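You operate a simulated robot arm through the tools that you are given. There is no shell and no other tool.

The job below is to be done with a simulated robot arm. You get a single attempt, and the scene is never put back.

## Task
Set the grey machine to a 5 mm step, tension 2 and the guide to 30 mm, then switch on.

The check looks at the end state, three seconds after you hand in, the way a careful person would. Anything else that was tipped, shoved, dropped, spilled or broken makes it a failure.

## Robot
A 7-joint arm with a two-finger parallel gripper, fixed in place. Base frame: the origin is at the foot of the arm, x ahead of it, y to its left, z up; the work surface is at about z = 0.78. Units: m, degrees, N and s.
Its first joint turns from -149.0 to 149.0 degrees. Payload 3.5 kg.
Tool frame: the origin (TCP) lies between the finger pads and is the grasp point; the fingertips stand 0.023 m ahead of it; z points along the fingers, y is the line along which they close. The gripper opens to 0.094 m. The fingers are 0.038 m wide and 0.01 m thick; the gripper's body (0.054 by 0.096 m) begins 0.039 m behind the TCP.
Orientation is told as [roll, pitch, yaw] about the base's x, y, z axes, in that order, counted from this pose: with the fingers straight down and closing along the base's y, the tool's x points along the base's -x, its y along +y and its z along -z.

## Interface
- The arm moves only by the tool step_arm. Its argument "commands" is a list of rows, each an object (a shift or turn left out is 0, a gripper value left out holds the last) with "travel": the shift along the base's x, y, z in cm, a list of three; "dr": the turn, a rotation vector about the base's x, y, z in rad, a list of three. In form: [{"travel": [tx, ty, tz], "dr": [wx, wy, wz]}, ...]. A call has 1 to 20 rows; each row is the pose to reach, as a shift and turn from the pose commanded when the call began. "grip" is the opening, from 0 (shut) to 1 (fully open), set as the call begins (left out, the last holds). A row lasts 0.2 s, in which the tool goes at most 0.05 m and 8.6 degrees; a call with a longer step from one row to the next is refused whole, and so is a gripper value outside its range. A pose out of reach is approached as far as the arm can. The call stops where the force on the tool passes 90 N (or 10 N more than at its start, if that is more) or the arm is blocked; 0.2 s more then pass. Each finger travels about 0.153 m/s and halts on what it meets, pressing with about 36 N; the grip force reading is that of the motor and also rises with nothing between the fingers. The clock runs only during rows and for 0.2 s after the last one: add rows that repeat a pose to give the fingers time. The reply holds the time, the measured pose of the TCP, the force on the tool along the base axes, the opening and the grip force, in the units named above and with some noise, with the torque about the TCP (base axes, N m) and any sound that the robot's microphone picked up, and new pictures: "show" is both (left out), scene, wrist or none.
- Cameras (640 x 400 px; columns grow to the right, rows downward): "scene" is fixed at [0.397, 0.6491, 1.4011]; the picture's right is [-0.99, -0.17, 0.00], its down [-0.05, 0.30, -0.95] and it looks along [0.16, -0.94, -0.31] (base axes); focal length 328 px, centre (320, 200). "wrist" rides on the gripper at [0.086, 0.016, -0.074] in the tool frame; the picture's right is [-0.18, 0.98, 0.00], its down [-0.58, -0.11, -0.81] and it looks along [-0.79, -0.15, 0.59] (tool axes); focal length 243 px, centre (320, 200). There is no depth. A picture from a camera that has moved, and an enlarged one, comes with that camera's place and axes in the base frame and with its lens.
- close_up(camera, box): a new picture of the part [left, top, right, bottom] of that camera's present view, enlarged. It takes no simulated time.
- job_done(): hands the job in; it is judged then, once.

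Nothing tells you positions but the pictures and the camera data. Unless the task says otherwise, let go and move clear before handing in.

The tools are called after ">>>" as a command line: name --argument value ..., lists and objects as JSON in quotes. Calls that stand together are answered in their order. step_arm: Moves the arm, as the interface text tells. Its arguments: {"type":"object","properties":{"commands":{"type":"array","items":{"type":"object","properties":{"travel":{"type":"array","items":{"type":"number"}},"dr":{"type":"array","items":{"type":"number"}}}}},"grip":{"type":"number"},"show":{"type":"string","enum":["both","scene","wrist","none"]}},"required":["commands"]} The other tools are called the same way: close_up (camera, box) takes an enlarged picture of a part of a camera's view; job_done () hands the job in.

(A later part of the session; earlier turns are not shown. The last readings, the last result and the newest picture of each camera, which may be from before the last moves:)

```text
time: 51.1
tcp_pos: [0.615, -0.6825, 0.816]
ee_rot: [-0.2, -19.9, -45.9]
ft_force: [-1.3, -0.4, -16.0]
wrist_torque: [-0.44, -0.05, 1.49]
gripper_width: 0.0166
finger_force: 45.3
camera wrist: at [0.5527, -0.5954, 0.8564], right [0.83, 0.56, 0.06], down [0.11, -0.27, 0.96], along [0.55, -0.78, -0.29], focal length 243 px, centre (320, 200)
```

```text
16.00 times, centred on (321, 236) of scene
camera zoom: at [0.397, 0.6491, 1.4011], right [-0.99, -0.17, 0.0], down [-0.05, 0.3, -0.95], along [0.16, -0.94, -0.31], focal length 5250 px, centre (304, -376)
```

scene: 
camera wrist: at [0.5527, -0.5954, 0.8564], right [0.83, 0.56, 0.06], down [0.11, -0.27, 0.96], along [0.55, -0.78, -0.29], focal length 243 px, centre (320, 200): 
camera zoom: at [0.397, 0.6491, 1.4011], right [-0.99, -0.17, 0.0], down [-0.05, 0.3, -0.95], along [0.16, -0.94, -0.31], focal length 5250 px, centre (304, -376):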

* **What is being asked**: Quote the whole listing above, leaving nothing out.

* **Response below**:
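You operate a simulated robot arm through the tools that you are given. There is no shell and no other tool.

The job below is to be done with a simulated robot arm. You get a single attempt, and the scene is never put back.

## Task
Set the grey machine to a 5 mm step, tension 2 and the guide to 30 mm, then switch on.

The check looks at the end state, three seconds after you hand in, the way a careful person would. Anything else that was tipped, shoved, dropped, spilled or broken makes it a failure.

## Robot
A 7-joint arm with a two-finger parallel gripper, fixed in place. Base frame: the origin is at the foot of the arm, x ahead of it, y to its left, z up; the work surface is at about z = 0.78. Units: m, degrees, N and s.
Its first joint turns from -149.0 to 149.0 degrees. Payload 3.5 kg.
Tool frame: the origin (TCP) lies between the finger pads and is the grasp point; the fingertips stand 0.023 m ahead of it; z points along the fingers, y is the line along which they close. The gripper opens to 0.094 m. The fingers are 0.038 m wide and 0.01 m thick; the gripper's body (0.054 by 0.096 m) begins 0.039 m behind the TCP.
Orientation is told as [roll, pitch, yaw] about the base's x, y, z axes, in that order, counted from this pose: with the fingers straight down and closing along the base's y, the tool's x points along the base's -x, its y along +y and its z along -z.

## Interface
- The arm moves only by the tool step_arm. Its argument "commands" is a list of rows, each an object (a shift or turn left out is 0, a gripper value left out holds the last) with "travel": the shift along the base's x, y, z in cm, a list of three; "dr": the turn, a rotation vector about the base's x, y, z in rad, a list of three. In form: [{"travel": [tx, ty, tz], "dr": [wx, wy, wz]}, ...]. A call has 1 to 20 rows; each row is the pose to reach, as a shift and turn from the pose commanded when the call began. "grip" is the opening, from 0 (shut) to 1 (fully open), set as the call begins (left out, the last holds). A row lasts 0.2 s, in which the tool goes at most 0.05 m and 8.6 degrees; a call with a longer step from one row to the next is refused whole, and so is a gripper value outside its range. A pose out of reach is approached as far as the arm can. The call stops where the force on the tool passes 90 N (or 10 N more than at its start, if that is more) or the arm is blocked; 0.2 s more then pass. Each finger travels about 0.153 m/s and halts on what it meets, pressing with about 36 N; the grip force reading is that of the motor and also rises with nothing between the fingers. The clock runs only during rows and for 0.2 s after the last one: add rows that repeat a pose to give the fingers time. The reply holds the time, the measured pose of the TCP, the force on the tool along the base axes, the opening and the grip force, in the units named above and with some noise, with the torque about the TCP (base axes, N m) and any sound that the robot's microphone picked up, and new pictures: "show" is both (left out), scene, wrist or none.
- Cameras (640 x 400 px; columns grow to the right, rows downward): "scene" is fixed at [0.397, 0.6491, 1.4011]; the picture's right is [-0.99, -0.17, 0.00], its down [-0.05, 0.30, -0.95] and it looks along [0.16, -0.94, -0.31] (base axes); focal length 328 px, centre (320, 200). "wrist" rides on the gripper at [0.086, 0.016, -0.074] in the tool frame; the picture's right is [-0.18, 0.98, 0.00], its down [-0.58, -0.11, -0.81] and it looks along [-0.79, -0.15, 0.59] (tool axes); focal length 243 px, centre (320, 200). There is no depth. A picture from a camera that has moved, and an enlarged one, comes with that camera's place and axes in the base frame and with its lens.
- close_up(camera, box): a new picture of the part [left, top, right, bottom] of that camera's present view, enlarged. It takes no simulated time.
- job_done(): hands the job in; it is judged then, once.

Nothing tells you positions but the pictures and the camera data. Unless the task says otherwise, let go and move clear before handing in.

The tools are called after ">>>" as a command line: name --argument value ..., lists and objects as JSON in quotes. Calls that stand together are answered in their order. step_arm: Moves the arm, as the interface text tells. Its arguments: {"type":"object","properties":{"commands":{"type":"array","items":{"type":"object","properties":{"travel":{"type":"array","items":{"type":"number"}},"dr":{"type":"array","items":{"type":"number"}}}}},"grip":{"type":"number"},"show":{"type":"string","enum":["both","scene","wrist","none"]}},"required":["commands"]} The other tools are called the same way: close_up (camera, box) takes an enlarged picture of a part of a camera's view; job_done () hands the job in.

(A later part of the session; earlier turns are not shown. The last readings, the last result and the newest picture of each camera, which may be from before the last moves:)

```text
time: 51.1
tcp_pos: [0.615, -0.6825, 0.816]
ee_rot: [-0.2, -19.9, -45.9]
ft_force: [-1.3, -0.4, -16.0]
wrist_torque: [-0.44, -0.05, 1.49]
gripper_width: 0.0166
finger_force: 45.3
camera wrist: at [0.5527, -0.5954, 0.8564], right [0.83, 0.56, 0.06], down [0.11, -0.27, 0.96], along [0.55, -0.78, -0.29], focal length 243 px, centre (320, 200)
```

```text
16.00 times, centred on (321, 236) of scene
camera zoom: at [0.397, 0.6491, 1.4011], right [-0.99, -0.17, 0.0], down [-0.05, 0.3, -0.95], along [0.16, -0.94, -0.31], focal length 5250 px, centre (304, -376)
```

scene: 
camera wrist: at [0.5527, -0.5954, 0.8564], right [0.83, 0.56, 0.06], down [0.11, -0.27, 0.96], along [0.55, -0.78, -0.29], focal length 243 px, centre (320, 200): 
camera zoom: at [0.397, 0.6491, 1.4011], right [-0.99, -0.17, 0.0], down [-0.05, 0.3, -0.95], along [0.16, -0.94, -0.31], focal length 5250 px, centre (304, -376):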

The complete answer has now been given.